Del ritorno a Itaca. L’esplorazione ritualistica e misterica di archetipi sociali e schemi culturali del bacino del Mediterraneo che Toni Cutrone – in arte Mai Mai Mai – ha coerentemente tracciato con la trilogia “Theta” (2013) – “Delta” (2014) – “Phi” (2016) arriva, con questo quarto “Nel Sud”, a lambire le rive dell’Italia meridionale, culla natale e spirituale della one man band crotonese d’adozione romana. È un disco importante, per almeno due aspetti: oltre a certificare la continuità evolutiva e quasi bergsoniana del suono di Cutrone, riesce a capitalizzare la crescente fascinazione pop per il lascito della scuola antropologica d’ispirazione demartiniana che, tra gli anni ’50 e ’60 dello scorso secolo, indagò scientificamente un amplissimo campione di forme culturali proprie del Sud Italia, restituendo su carta, nastro (le scrupolose ricerche sul campo dell’etnomusicologo lomaxiano Diego Carpitella) e celluloide (il primissimo Antonioni, Cecilia Mangini, Vittorio De Seta, Luigi Di Gianni) i risultati di quelle ricerche.
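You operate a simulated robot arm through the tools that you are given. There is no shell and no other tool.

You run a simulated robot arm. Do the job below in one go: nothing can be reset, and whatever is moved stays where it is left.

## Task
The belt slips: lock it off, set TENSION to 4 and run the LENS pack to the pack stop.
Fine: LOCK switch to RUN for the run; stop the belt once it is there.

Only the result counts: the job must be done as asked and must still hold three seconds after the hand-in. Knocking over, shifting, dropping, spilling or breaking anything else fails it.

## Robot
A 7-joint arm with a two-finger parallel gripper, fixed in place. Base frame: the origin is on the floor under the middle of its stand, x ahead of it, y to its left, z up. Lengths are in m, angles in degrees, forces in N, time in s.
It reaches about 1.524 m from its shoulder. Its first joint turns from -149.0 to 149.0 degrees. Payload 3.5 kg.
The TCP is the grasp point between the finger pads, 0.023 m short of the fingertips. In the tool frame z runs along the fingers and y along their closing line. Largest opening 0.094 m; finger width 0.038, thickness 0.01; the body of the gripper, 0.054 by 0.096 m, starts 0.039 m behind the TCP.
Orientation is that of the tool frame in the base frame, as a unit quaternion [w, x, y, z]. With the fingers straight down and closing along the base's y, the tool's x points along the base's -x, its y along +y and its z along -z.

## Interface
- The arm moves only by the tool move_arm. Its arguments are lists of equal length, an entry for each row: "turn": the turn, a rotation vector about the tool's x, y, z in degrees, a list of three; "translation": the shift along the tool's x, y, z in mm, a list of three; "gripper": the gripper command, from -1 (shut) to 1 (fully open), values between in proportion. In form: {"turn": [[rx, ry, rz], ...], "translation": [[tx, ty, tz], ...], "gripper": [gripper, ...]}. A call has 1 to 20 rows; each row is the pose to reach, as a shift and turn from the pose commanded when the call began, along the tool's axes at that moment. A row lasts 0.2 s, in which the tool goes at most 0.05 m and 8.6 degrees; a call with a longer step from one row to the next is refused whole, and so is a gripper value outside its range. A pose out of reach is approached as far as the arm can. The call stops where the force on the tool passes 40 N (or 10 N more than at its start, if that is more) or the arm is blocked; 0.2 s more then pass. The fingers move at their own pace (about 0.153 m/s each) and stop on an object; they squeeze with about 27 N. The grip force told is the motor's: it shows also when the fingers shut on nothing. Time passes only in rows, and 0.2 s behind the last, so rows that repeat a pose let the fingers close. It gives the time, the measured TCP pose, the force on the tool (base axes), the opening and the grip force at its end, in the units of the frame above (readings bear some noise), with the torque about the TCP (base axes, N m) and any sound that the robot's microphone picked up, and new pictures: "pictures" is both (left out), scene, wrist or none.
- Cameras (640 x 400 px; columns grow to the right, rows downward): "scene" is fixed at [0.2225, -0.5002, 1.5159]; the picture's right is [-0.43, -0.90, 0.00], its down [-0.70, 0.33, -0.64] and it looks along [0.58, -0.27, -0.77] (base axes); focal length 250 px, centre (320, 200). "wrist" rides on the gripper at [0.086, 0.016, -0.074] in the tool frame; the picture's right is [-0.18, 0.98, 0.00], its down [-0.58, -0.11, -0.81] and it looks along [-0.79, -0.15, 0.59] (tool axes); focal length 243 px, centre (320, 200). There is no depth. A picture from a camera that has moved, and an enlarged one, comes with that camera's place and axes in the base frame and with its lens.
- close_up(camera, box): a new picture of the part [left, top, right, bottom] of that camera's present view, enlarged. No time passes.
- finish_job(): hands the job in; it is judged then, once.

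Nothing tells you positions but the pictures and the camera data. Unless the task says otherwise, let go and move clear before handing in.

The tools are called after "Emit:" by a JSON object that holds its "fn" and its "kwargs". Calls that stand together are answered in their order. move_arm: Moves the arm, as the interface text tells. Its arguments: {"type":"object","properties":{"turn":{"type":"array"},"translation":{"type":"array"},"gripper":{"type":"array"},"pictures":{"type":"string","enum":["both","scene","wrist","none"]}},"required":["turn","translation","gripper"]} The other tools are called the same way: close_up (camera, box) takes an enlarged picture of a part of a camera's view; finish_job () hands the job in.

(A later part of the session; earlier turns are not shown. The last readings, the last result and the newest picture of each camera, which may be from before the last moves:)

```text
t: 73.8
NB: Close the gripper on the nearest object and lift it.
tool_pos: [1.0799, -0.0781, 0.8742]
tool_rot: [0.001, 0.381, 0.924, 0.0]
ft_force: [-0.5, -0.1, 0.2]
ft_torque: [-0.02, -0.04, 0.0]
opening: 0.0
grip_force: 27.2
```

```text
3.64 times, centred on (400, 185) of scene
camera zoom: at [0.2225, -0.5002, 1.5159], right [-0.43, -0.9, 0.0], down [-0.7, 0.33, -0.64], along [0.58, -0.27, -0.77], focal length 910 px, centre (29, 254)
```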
Si comprende ancora meglio la narrazione interna di “Nel Sud” se si considerano le circostanze che hanno portato alla sua composizione. Una prima versione del lavoro, commissionata a Cutrone dal Pesaro Film Festival nel 2016, nasce sostanzialmente come sonorizzazione del collage documentaristico realizzato da Simone Donadoni a partire dal materiale d’archivio dei cineasti sopra menzionati. Non solo, dunque, il filo concettuale inforna il contenuto e plasma le atmosfere del disco: ne è a sua volta richiamato, come in un cammino non verticistico a tappe. La traccia più evidente di questo rapporto dialettico rimane a livello dell’apparato visivo: il clip della lunga “Il Pianto” non solo è incentrato sull’ipnotico canto delle prefiche immortalato da Cecilia Mangini in Stendalì – Suonano ancora (1960), ma si fonde letteralmente con esso, alternando mesmerizzanti strati di rumore bianco a ripieghi dark ambient e scorticanti field recordings. Allo stesso modo, moti ondosi harsh, beat techno e arpeggi chitarristici processati puntellano la cruenta caccia al pesce spada (“Pisci Spata”) documentata da De Seta in Lu tempu di li pisci spata (1955): i tamburelli e le ghironde che accompagnano la tarantella in Tarantula (Gianfranco Mingozzi, 1962) vengono invece trasfigurati e disintegrati dai drone merzbowiani di “Tarantula”, raggiungendo l’apice nell’apocalittico minimalismo noise che, in “Magia Lucana”, dipinge con assoluto realismo la desolazione esistenziale delle terre al centro dell’indimenticabile corto di Di Gianni (1958).

Affascinante sintesi culturale e disco piuttosto riuscito, “Nel Sud” è un lavoro cui vale la pena dedicare il massimo dell’attenzione.